Transgrid and Ausgrid don’t have forever to come to a landing because the work needs to be included in their bids to the Australian Energy Regulator for network capex and opex approvals and their charges for the period 2015 to 2019.
Inevitably, this stuff gets tied in now with the privatisation row, but it really doesn’t matter who owns the cables; they are down there fading in to old age with the hassles (including sudden power failures) that come with it.
There is no need, however, for the likes of the SMH to carry on about "the city risks blackouts that stop trains and power lights and paralyse business".
Warding off cable and substation failures is a day-to-day task for the likes of Transgrid and Ausgrid. It’s why they have tough reliability standards to meet (at a cost that feeds in to user bills) and it is why they are permanently in the refurbishment business.

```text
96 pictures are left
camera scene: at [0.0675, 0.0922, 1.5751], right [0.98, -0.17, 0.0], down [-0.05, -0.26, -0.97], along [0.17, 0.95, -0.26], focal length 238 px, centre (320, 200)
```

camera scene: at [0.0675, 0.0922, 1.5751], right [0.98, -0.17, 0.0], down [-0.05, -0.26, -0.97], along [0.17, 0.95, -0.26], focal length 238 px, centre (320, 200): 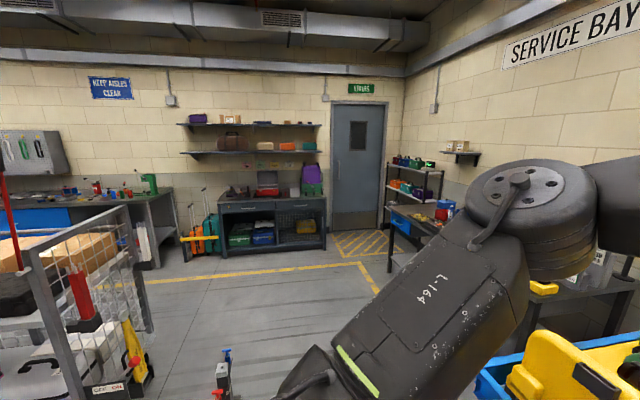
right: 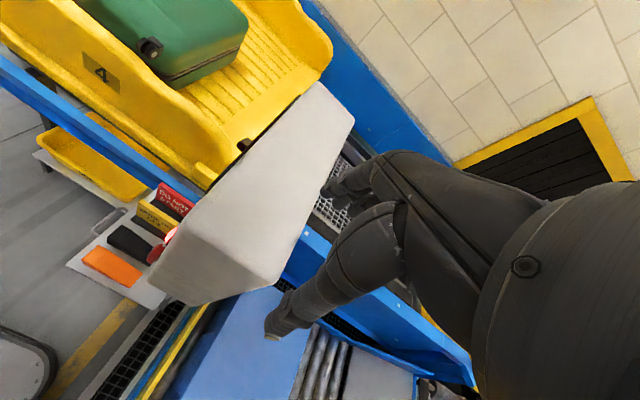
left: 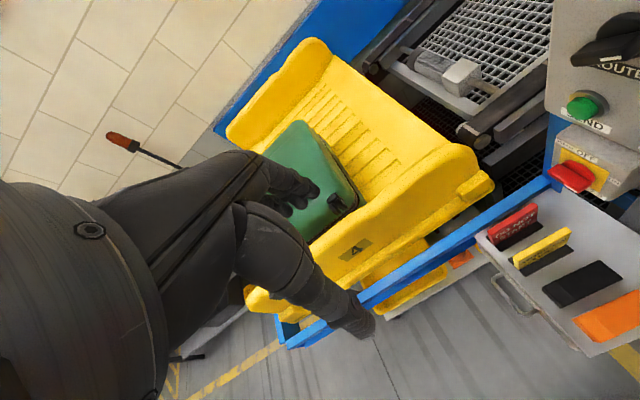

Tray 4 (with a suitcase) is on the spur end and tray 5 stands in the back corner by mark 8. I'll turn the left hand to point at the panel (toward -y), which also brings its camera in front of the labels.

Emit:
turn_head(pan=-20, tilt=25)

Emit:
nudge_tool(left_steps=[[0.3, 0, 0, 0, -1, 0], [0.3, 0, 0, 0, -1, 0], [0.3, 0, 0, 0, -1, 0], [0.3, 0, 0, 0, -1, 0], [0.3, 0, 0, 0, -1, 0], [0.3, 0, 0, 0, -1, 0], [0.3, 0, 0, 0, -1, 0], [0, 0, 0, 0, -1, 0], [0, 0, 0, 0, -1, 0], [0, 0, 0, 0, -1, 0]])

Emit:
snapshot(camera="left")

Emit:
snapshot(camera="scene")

There is an ongoing debate about who sets the standards -- the current lot were put in place by Labor under pressure from the trade unions -- to ensure they are not politically warped, and there is a real issue about governments playing funny buggers with network capex programs to dodge unpopularity with voters, but there isn't, at this point, need for media scare stories to validate maintenance of the system’s health.
It’s just not a job that can be fudged or bludged, either.
The cables are there. They’re old and getting older. An efficient plan to take over their role needs to be nutted out without hullabaloo.